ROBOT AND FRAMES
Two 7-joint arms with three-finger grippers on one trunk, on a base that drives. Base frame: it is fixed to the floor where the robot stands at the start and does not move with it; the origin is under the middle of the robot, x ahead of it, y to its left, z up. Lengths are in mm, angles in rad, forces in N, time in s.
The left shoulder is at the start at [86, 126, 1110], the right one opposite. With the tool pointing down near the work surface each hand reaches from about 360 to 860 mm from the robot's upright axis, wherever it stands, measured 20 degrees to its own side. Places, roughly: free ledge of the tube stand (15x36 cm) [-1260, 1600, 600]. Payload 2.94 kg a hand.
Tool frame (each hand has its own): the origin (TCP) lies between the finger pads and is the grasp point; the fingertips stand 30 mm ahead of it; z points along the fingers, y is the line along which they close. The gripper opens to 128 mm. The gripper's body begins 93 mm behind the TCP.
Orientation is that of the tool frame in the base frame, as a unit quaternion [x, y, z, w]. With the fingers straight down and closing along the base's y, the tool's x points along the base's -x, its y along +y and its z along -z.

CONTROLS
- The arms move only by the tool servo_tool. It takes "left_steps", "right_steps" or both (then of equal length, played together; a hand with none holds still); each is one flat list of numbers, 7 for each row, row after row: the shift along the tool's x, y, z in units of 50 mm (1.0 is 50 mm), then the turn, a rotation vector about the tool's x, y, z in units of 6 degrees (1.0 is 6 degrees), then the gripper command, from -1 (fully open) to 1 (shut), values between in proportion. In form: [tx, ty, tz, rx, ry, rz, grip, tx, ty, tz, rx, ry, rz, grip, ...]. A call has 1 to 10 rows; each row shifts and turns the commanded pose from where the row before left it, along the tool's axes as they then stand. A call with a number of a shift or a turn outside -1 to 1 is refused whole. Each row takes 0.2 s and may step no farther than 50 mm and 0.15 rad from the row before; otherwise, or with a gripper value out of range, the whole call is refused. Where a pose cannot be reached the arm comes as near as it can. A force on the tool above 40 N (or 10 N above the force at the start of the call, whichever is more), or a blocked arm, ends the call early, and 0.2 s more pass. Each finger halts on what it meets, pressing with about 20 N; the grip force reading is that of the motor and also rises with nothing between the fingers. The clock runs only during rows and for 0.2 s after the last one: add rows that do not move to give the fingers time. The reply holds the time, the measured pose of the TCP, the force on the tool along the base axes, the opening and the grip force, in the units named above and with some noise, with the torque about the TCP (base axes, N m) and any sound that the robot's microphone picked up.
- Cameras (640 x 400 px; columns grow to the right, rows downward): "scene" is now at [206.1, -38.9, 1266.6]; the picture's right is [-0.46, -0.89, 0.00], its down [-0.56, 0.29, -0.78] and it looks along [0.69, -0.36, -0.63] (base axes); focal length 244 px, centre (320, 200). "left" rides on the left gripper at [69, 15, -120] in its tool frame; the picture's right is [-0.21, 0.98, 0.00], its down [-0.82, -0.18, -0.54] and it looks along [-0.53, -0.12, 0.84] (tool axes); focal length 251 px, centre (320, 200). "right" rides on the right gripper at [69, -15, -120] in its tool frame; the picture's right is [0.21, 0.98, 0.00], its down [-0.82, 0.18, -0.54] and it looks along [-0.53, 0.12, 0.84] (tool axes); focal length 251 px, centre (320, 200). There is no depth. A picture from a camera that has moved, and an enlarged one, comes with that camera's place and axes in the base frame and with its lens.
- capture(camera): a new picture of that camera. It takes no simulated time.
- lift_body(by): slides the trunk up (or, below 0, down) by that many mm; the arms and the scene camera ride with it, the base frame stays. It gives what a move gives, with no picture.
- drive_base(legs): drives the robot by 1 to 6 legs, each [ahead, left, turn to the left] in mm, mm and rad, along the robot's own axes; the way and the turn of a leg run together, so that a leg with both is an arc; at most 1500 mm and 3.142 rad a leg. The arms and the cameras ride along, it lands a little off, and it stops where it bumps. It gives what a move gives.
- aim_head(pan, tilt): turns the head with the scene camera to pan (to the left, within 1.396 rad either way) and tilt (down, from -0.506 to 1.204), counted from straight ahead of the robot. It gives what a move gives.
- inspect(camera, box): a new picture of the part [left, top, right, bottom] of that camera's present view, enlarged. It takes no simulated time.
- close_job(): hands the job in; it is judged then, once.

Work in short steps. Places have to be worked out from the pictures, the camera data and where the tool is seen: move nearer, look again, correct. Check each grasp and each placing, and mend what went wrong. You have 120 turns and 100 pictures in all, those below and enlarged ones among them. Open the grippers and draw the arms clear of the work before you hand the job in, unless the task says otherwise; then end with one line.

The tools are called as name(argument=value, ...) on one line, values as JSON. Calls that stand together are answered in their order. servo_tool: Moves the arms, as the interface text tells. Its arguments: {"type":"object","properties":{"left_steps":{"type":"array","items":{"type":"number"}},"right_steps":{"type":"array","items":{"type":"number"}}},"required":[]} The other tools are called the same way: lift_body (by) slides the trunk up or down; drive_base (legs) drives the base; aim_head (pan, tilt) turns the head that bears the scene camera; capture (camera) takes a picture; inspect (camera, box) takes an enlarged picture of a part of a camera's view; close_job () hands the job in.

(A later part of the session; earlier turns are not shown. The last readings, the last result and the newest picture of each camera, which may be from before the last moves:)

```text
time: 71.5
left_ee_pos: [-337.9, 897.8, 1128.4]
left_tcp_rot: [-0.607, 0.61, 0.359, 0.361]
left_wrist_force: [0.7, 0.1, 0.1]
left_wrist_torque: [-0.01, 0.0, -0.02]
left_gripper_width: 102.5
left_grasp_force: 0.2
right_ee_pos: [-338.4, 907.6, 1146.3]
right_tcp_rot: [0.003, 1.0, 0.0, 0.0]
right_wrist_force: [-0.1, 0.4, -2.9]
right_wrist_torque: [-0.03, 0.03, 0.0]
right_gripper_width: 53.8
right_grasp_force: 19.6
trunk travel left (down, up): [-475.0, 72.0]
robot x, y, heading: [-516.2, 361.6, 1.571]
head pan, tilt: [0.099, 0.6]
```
########################################
Objective -
Collect every line above that contains the word "ahead".

Answer to the problem -
Two 7-joint arms with three-finger grippers on one trunk, on a base that drives. Base frame: it is fixed to the floor where the robot stands at the start and does not move with it; the origin is under the middle of the robot, x ahead of it, y to its left, z up. Lengths are in mm, angles in rad, forces in N, time in s.
Tool frame (each hand has its own): the origin (TCP) lies between the finger pads and is the grasp point; the fingertips stand 30 mm ahead of it; z points along the fingers, y is the line along which they close. The gripper opens to 128 mm. The gripper's body begins 93 mm behind the TCP.
- drive_base(legs): drives the robot by 1 to 6 legs, each [ahead, left, turn to the left] in mm, mm and rad, along the robot's own axes; the way and the turn of a leg run together, so that a leg with both is an arc; at most 1500 mm and 3.142 rad a leg. The arms and the cameras ride along, it lands a little off, and it stops where it bumps. It gives what a move gives.
- aim_head(pan, tilt): turns the head with the scene camera to pan (to the left, within 1.396 rad either way) and tilt (down, from -0.506 to 1.204), counted from straight ahead of the robot. It gives what a move gives.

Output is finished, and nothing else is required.